**Supplied passage**
闇から光へ

高橋慈正

 

 

過ぎた3月20日、修行道場での生活が終わりました。その期間が長かったか、短かったか、何かと比較をして測ることができませんが、37年間わがままに生きてきてしまった私には長く感じる2年間でした。

修行道場を後にし、一人で坐禅参禅しながら托鉢やアルバイトをして生きていくことも選択肢に有りながら、択んだ道は、長野県の尼僧寺のお手伝いでした。住職、副住職、老僧と私には大先輩の尼僧様3名が暮らすそのお寺は、檀家が少なく、お茶とお花のお稽古のお月謝を主な収入源とし、畑を耕しながらの自給自足、質素な生活をしています。

参学師である青山俊董老師が、「特別な修行(滝業や修験道などの一過性の修行)」をするよりも、「毎日の生活をきちんとこなしていくこと、つまり普段の生活のほうが難しくて大切だ」と諭します。夏休みや冬休み毎にお手伝いできていたこのお寺の仕事はとても丁寧で、私の法系の曾祖父にあたる澤木興道老師の言葉、「生活即禅」を実践しているお寺だと感じていました。煩悩であふれる私が居させていただいても反って仕事を増やしてしまうのが現実ですが、それでも自分の足りない部分を補う場として択びました。「出来るだけ厳しい場所を択びなさい」と青山老師からの言葉を頂き、一人で生きていく上では学べないことを常に教えていただくばかりの日々です。

 

僧堂での最後の日の一炷、一年でこの日だけ行われる青山老師の口宣と連策が行われました。昨年度に脳梗塞と心筋梗塞に罹り、いつ亡くなってもおかしくないと医者から宣告を受けている青山老師が、そのようにして僧堂にいらっしゃるということだけでも有り難いことでした。口宣の一つは、「褒められてものぼせず、呵られても落ち込まず、何があってもガタガタしない」という言葉でした。これはお釈迦様の「自灯明法灯明」という言葉に通じます。法系の祖父・内山興正老師は、最新刊「念自己抄」(大法輪閣)で「今、ここ正気の沙汰で見直し、見直し、人生運転してゆけばこそ、初めていきいき生きる」と記します。失敗や誰かからの批判で落ち込むとき、自分を見失うことの多くありますが、そういうときは坐禅をし、自己のいのちの中味内容に出会うことを実践するばかりです。もう一つの口宣は「ほれぼれするようなお釈迦様や祖師方の教えの根源には、ドロドロとした人間学があることをきちんと見据えなさい。理想的な人間ばかりであれば、仏法は解く必要はありませんが、2500年説いても説ききれないということは、人間には救いようもない欲の深さがあるのです。ドロドロしか見えなければ振り回されるだけです。」という言葉でした。「我が身かわいい」故に、愛憎損得勝敗等が生まれますが、他人の邪を見ずに我が身の実存をきちんと生きる、そして「我が身かわいい」ということは、例外なく全ての人の思いと知れば、自分と同じように他者を大事に思うようになる、努力してするのではなく、しなくてはすまなくなる、ということなのでしょう。青山老師から「徹底的に真と偽を、是と非を見分け、択び分けた末に、間違いなしにそこに落ち着く、澄み浄まることである。冷厳な知慧を裏打ちとしての信であることを忘れてはならない」と、そして、そのためにはきちんと勉強することの大切さを諭され、ガタガタせずに精進するのみだと背筋をのばしております。

**Recorded information**
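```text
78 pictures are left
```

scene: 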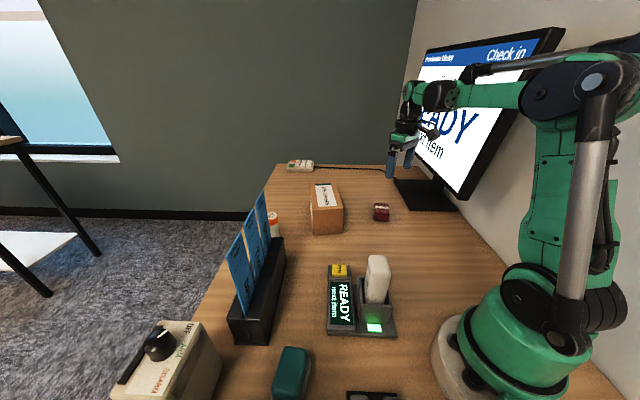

**Things to do**
- a) Reproduce the wording of the supplied passage between "参学師である青山俊董老師が、" and "ていただくばかりの日々です。", with both ends included.
- b) Your answer continues the supplied passage from its final sentence.

**Answers for the tasks**
- a)
参学師である青山俊董老師が、「特別な修行(滝業や修験道などの一過性の修行)」をするよりも、「毎日の生活をきちんとこなしていくこと、つまり普段の生活のほうが難しくて大切だ」と諭します。夏休みや冬休み毎にお手伝いできていたこのお寺の仕事はとても丁寧で、私の法系の曾祖父にあたる澤木興道老師の言葉、「生活即禅」を実践しているお寺だと感じていました。煩悩であふれる私が居させていただいても反って仕事を増やしてしまうのが現実ですが、それでも自分の足りない部分を補う場として択びました。「出来るだけ厳しい場所を択びなさい」と青山老師からの言葉を頂き、一人で生きていく上では学べないことを常に教えていただくばかりの日々です。

- b)
 

僧堂での最後の晩には、一緒に参禅弁道をしてくださった大衆と先生方が予餞会を開いて下さいました。そして、最後にはろうそくに火を灯し、蛍の光りを合唱したあとに、「闇は消すものではなく、そこに火を灯しさえすれば闇は消える」と青山老師から手向けの言葉を頂きました。闇があるからこそ、光りがある。そして、師匠や老師、先輩方から頂くその光りを灯し続け、また次の方へ渡していく、それが仏弟子の役割なのでしょう。

 

例年、自然災害や戦争、事件が絶え間ない現代社会、自ら命を絶つ人も年々増えている生きづらい社会。心が闇になっている人が多い中、光りの存在を強く信じ、私自身の誓願を悔い改めています。

 

自然と人間社会

自己の生きる 大自然的人間のいのちには

思いとその表現の言葉が賦与されており

この言葉で人間同士通じる社会形成

いのちを生き死にするは大自然地盤

愛憎損得勝敗等をいうのは社会地盤

内山興正老師

 

まだまだ、大自然地盤よりも社会地盤がものをいう社会で、どのように生きるか、ピンチをチャンスと捉える確かなタイミングなのです。

 

東京自由大学では、狭い会場での感染症予防のため、会場での開催は見送っておりますが、みなさまと同じ時代を生きる知恵を探るべくインターネットで配信を行っていきますので、今後ともどうぞ宜しくお願い致します。

みなさまとお互い元気な姿で再開出来ます日を願っております。どうぞお大事にお過ごしくださいませ。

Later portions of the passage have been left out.